> PASSAGE TO READ:

"""

NM: You mentioned that you had rudimentary jungle training prior to going on patrol. Did you get any training about what was going on in Vietnam?
RA: Well, the funny thing, there might have been a lecture, I don't remember that. I remember you had to go through the jungle school. ... They try to teach you how to look for land mines and booby traps. You had to learn how to rappel, that was part of the school and the last thing after you zeroed your weapon in, is that you and about four hundred guys go beyond the gate and you spend the night on this hill right outside of the base camp. Probably no enemy around for hundreds of miles but here we are all nervous, all shaky, somebody sneezes here and you open up, [machine gun noise] "Cease fire, cease fire, cease fire," but you don't know. You're starting to get edgy now, you're starting to really worry about this stuff but the school is like three days, ... those three main things, you zero your weapon, the jungle walk, and the rappelling, and then you were good to go. They figured you got the basics. [laughter]
NM: I was trying to figure out if they explained why the US Army was in Vietnam.
RA: No, there was no political stuff like that, I don't remember. I mean there has to be something, you thought, the reason why you're there. You're fighting the communism which is kind of strange because Cuba was ninety miles away and they were communists. Here we are like 4000 miles away, and this was more of a threat to us than guys in Cuba. You knew it was the communism stuff. ... At that time, I didn't understand the political factors. All I know is 1968 and I'm there, why or how, I don't really know. There was no politics, you got the idea it was not popular but you felt, I never felt like I was with a bunch of guys who were not talking about politics or against the war. They were talking about girls, what they were going to do when they get back--that was their main focus--and cars maybe.
NM: In this three-day school, is it a combination of draftees and seasoned soldiers?
RA: Yes, everybody. By that time, we were all just troops, people who have never been to the First Cav have to go, everybody who was assigned to the Cav had to go to this thing, especially when it comes to rappelling from a helicopter, because we're an Airmobile unit. There were times when you have to get in someplace and that's the only way to get in there because the jungle is very thick. ... I think there was a technique where you put some kind of net on top of the jungle and the guys could jump off onto the net and climb themselves down but that's a lot of energy with all that equipment that you have on you.
NM: Can you talk about the differences in the gear in Germany versus Vietnam?

"""

> SOURCE DATA:
"""

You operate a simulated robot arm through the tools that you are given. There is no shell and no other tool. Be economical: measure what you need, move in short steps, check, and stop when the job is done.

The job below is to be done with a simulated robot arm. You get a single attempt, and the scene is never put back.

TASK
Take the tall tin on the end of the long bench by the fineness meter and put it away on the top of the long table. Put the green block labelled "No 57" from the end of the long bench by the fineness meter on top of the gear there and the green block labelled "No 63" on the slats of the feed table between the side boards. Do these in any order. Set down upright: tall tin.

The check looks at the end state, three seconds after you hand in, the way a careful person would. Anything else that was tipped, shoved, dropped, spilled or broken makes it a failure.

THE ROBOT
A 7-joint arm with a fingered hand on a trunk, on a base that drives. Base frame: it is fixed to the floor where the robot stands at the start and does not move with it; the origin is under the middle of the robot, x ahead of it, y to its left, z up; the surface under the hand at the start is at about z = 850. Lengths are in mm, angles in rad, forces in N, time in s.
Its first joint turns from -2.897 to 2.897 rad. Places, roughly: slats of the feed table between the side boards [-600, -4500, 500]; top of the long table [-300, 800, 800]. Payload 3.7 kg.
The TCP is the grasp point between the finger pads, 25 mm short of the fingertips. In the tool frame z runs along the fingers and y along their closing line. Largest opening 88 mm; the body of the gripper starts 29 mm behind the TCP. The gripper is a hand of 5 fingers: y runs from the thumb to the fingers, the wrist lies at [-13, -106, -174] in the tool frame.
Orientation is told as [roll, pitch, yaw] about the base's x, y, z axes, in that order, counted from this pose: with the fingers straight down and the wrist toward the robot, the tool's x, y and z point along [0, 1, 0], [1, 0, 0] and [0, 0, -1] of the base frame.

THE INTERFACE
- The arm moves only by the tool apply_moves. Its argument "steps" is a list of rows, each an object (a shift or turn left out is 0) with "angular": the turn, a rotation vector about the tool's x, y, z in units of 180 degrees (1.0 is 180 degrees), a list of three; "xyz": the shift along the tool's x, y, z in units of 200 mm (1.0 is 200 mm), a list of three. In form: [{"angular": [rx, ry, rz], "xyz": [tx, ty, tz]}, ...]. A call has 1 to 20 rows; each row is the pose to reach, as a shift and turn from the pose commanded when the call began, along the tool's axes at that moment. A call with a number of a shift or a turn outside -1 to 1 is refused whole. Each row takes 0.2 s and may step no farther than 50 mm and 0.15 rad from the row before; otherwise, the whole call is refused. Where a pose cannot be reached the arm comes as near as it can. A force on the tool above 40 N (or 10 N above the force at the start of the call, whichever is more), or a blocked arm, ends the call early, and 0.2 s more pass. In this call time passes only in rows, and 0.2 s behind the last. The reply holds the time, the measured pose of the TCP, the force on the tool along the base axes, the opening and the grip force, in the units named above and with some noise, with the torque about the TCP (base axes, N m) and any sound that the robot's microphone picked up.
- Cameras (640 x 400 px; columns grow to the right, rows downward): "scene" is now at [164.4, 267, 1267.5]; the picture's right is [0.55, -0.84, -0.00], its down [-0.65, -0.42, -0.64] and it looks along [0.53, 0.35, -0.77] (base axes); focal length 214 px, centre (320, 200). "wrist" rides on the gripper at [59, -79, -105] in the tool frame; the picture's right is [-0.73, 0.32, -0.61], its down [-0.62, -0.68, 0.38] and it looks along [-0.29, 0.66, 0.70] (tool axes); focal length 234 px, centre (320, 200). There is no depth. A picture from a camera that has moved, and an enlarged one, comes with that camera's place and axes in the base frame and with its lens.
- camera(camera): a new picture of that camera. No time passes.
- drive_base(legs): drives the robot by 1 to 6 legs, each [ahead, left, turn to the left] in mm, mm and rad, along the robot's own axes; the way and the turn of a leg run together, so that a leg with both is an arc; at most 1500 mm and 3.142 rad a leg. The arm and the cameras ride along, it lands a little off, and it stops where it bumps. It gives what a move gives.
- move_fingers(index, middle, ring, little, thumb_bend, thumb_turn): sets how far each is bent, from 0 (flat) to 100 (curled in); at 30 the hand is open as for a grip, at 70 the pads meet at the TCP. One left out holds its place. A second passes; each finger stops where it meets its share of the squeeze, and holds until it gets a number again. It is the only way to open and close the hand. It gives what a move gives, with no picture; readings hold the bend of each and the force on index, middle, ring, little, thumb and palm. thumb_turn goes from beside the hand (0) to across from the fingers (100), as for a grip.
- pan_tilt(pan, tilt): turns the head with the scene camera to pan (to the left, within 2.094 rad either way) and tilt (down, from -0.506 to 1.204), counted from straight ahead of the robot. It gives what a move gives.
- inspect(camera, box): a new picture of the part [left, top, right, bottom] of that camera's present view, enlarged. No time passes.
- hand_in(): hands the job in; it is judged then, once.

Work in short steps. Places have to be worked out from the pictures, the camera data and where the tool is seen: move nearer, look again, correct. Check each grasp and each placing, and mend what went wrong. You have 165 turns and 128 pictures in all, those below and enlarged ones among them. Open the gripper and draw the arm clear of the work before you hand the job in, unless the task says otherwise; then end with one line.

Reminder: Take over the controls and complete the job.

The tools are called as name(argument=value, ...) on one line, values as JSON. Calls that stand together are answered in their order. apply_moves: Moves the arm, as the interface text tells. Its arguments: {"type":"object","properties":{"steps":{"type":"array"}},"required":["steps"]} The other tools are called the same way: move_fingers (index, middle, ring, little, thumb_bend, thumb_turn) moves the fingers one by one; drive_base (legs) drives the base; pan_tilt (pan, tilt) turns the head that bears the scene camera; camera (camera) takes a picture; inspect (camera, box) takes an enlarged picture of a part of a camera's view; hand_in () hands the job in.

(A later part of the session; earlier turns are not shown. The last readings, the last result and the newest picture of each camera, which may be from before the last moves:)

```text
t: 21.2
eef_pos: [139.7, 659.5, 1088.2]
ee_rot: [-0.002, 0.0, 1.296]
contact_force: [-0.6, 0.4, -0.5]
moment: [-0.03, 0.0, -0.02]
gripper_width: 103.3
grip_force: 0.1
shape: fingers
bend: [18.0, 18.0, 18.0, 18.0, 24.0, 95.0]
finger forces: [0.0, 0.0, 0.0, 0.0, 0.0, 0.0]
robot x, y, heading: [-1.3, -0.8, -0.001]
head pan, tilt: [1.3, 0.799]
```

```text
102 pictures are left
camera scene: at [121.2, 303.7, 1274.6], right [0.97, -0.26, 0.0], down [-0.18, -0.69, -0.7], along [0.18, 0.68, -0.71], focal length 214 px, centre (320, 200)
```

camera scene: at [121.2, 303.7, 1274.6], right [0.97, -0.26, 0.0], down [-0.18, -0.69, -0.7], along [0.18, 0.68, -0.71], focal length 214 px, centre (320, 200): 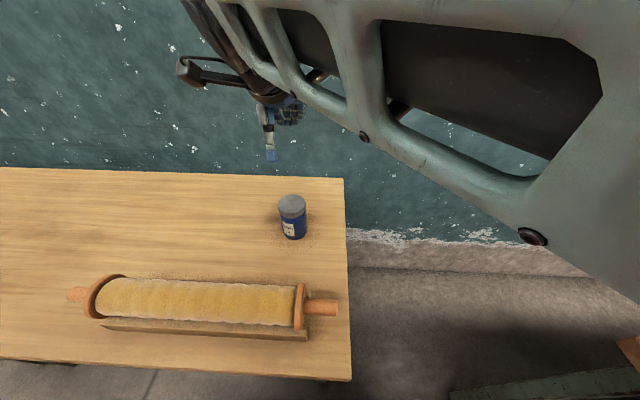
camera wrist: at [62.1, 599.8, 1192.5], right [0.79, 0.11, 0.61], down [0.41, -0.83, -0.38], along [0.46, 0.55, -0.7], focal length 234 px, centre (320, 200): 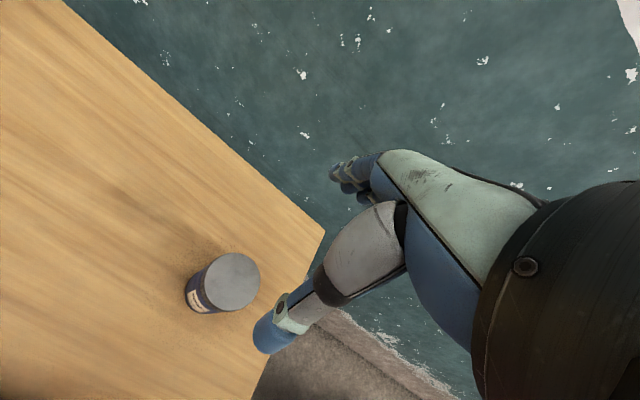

"""

> REQUIRED TASKS:
1. What does the passage to read say from "NM: In this" through "have on you."? Give the exact wording.
2. Take the line containing "- inspect(camera, box): a" and the line containing "Reminder: Take over". Write out both and all lines between, exactly, and nothing more. Number the lines from 1 and leave blank lines out.

> ANSWERS BY TASK:
1.
NM: In this three-day school, is it a combination of draftees and seasoned soldiers?
RA: Yes, everybody. By that time, we were all just troops, people who have never been to the First Cav have to go, everybody who was assigned to the Cav had to go to this thing, especially when it comes to rappelling from a helicopter, because we're an Airmobile unit. There were times when you have to get in someplace and that's the only way to get in there because the jungle is very thick. ... I think there was a technique where you put some kind of net on top of the jungle and the guys could jump off onto the net and climb themselves down but that's a lot of energy with all that equipment that you have on you.

2.
1. - inspect(camera, box): a new picture of the part [left, top, right, bottom] of that camera's present view, enlarged. No time passes.
2. - hand_in(): hands the job in; it is judged then, once.
3. Work in short steps. Places have to be worked out from the pictures, the camera data and where the tool is seen: move nearer, look again, correct. Check each grasp and each placing, and mend what went wrong. You have 165 turns and 128 pictures in all, those below and enlarged ones among them. Open the gripper and draw the arm clear of the work before you hand the job in, unless the task says otherwise; then end with one line.
4. Reminder: Take over the controls and complete the job.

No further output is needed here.